What does the excerpt say from "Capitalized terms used" through "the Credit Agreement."? Give the exact wording.

#### Excerpt:

..........

Capitalized terms used herein without definition shall have the
same meanings herein as set forth in the Credit
Agreement.
RECITALS
WHEREAS, the Borrower
has requested that the Requisite Lenders agree to amend the
definition of “Consolidated Adjusted EBITDA” in the
Credit Agreement; and
WHEREAS, subject to
certain conditions, the Requisite Lenders are willing to agree to
such amendment relating to the Credit Agreement.
NOW, THEREFORE , in
consideration of the premises and the agreements, provisions and
covenants herein contained, the parties hereto agree as
follows:
1. Section
1.01 of the Credit Agreement is hereby amended by inserting the
following definitions in alphabetical order:
“ First
Amendment ” means the amendment to
this Agreement dated as of March 28, 2008.
“ First Amendment
Effective Date ” means March 28,
2008, the date on which the conditions set out in Article Two of
the First Amendment are waived or satisfied.

..........

#### Supplied information:
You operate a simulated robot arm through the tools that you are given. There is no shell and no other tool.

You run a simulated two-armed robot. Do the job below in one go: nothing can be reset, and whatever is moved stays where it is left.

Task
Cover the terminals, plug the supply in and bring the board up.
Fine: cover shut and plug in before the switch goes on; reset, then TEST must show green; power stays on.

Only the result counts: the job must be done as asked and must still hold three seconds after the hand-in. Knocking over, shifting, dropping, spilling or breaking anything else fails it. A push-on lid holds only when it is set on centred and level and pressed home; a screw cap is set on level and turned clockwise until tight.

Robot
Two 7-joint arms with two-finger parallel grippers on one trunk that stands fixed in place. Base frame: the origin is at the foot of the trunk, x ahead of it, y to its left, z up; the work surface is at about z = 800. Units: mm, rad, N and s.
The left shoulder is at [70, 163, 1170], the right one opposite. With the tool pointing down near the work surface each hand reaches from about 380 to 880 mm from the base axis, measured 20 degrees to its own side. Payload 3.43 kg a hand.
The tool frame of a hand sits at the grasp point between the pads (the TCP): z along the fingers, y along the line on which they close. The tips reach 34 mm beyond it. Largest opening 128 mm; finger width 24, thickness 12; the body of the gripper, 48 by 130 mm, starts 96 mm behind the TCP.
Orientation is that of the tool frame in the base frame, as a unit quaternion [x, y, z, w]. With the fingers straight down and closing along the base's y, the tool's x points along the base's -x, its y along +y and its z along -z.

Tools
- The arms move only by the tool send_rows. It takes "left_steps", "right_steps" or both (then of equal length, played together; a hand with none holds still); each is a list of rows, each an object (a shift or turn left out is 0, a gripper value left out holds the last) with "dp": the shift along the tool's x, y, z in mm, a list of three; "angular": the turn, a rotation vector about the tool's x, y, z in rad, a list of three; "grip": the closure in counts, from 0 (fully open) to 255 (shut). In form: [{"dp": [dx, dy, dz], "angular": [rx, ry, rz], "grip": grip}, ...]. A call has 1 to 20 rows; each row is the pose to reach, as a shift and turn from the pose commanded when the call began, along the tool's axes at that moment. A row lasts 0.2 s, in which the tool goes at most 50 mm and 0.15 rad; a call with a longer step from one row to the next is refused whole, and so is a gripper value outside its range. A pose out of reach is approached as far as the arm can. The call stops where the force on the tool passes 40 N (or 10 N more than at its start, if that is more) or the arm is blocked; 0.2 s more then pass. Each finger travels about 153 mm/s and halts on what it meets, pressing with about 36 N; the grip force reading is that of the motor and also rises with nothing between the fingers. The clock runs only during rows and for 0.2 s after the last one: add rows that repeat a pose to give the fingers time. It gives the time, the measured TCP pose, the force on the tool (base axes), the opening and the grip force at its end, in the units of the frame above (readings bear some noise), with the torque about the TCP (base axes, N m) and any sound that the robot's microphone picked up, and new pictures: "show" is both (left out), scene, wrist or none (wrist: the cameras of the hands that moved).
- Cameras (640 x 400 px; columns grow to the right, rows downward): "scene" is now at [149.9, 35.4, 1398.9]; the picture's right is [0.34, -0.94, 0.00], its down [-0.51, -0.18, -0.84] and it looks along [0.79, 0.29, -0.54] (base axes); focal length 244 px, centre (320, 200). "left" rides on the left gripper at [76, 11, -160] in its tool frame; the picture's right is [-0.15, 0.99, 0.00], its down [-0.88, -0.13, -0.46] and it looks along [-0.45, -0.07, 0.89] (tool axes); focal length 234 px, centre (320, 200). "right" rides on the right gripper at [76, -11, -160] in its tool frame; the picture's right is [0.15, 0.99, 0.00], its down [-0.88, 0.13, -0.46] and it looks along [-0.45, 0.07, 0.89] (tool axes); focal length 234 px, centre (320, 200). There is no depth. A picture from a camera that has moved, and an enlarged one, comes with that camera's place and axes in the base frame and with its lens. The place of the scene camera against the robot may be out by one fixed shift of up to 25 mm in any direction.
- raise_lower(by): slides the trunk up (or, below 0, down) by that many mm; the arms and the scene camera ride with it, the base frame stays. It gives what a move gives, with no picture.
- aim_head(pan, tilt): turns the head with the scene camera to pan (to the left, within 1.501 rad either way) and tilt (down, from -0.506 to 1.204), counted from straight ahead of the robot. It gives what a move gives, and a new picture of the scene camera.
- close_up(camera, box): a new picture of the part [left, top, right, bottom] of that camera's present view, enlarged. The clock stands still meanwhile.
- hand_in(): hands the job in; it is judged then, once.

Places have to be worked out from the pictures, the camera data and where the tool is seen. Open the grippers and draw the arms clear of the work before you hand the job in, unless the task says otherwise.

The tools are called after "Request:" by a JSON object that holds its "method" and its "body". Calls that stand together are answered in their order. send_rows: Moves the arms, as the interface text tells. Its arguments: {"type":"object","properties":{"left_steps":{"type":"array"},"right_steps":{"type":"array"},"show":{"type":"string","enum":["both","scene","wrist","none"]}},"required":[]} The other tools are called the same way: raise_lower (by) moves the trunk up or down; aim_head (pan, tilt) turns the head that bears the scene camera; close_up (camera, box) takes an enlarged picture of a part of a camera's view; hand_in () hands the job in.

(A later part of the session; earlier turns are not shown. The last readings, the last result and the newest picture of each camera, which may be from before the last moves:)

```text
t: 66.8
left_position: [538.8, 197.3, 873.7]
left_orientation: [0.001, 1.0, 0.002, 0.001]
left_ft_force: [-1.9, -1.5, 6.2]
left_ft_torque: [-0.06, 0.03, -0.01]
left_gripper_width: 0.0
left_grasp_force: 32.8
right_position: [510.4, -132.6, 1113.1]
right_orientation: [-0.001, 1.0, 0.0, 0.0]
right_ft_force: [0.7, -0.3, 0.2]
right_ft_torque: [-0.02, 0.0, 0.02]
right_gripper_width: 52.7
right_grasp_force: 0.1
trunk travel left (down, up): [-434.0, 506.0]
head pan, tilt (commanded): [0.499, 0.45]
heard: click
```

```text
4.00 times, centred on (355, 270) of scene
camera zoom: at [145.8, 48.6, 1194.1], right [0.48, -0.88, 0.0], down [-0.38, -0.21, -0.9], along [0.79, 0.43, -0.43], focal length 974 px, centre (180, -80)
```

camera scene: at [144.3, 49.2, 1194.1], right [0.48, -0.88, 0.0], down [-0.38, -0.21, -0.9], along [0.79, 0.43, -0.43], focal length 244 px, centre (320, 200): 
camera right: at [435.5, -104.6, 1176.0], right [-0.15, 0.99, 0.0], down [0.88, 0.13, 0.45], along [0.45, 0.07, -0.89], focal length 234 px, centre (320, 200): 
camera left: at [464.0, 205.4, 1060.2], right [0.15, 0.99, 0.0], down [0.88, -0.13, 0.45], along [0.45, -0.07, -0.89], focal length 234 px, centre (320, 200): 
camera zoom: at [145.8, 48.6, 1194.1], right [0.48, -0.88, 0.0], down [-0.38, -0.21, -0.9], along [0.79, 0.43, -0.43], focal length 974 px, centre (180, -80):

..........

#### Answer to the task:
Capitalized terms used herein without definition shall have the
same meanings herein as set forth in the Credit
Agreement.
RECITALS
WHEREAS, the Borrower
has requested that the Requisite Lenders agree to amend the
definition of “Consolidated Adjusted EBITDA” in the
Credit Agreement; and
WHEREAS, subject to
certain conditions, the Requisite Lenders are willing to agree to
such amendment relating to the Credit Agreement.